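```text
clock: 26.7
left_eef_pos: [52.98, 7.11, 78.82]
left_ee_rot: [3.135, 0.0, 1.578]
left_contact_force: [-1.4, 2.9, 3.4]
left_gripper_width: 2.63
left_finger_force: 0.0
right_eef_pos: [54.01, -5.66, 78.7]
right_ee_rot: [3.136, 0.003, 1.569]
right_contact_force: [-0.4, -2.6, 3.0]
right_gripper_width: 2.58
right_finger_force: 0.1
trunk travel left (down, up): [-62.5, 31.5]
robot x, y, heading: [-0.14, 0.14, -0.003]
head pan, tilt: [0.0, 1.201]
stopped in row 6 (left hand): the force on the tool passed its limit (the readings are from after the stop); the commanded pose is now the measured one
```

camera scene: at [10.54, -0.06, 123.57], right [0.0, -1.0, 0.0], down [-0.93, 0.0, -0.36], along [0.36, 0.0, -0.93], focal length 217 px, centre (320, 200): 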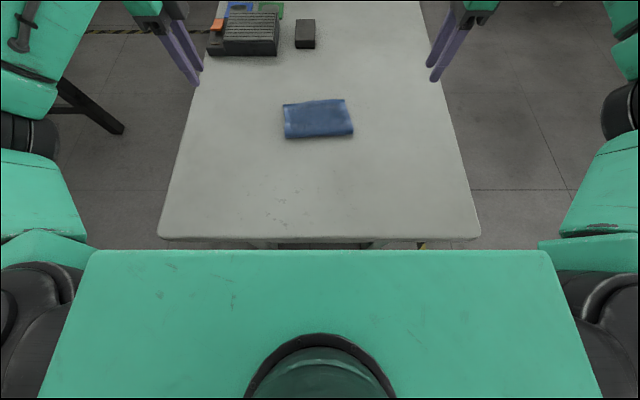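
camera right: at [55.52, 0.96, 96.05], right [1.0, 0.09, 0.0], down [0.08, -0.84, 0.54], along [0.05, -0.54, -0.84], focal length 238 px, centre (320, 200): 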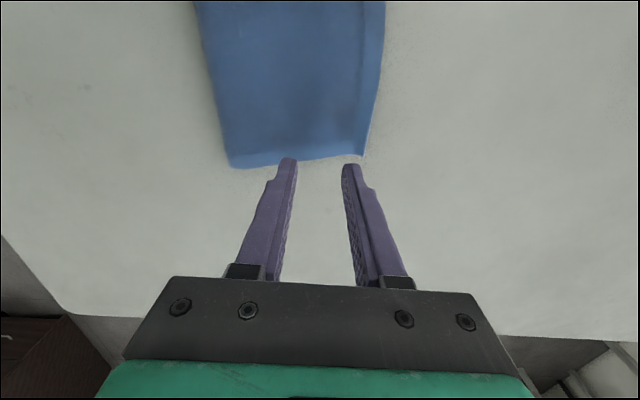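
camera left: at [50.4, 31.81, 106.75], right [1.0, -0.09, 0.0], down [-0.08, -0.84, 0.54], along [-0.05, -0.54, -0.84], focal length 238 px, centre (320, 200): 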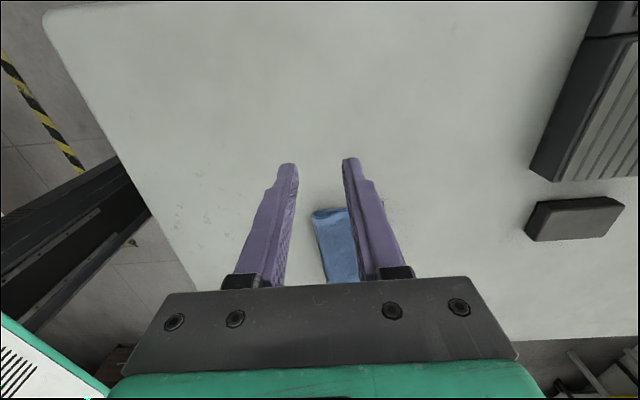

--- --- ---

Extract only the lines from the line containing "camera right: at" through the final line of the listing above, unchanged; pictures stay out of the copy.

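camera right: at [55.52, 0.96, 96.05], right [1.0, 0.09, 0.0], down [0.08, -0.84, 0.54], along [0.05, -0.54, -0.84], focal length 238 px, centre (320, 200): 
camera left: at [50.4, 31.81, 106.75], right [1.0, -0.09, 0.0], down [-0.08, -0.84, 0.54], along [-0.05, -0.54, -0.84], focal length 238 px, centre (320, 200): 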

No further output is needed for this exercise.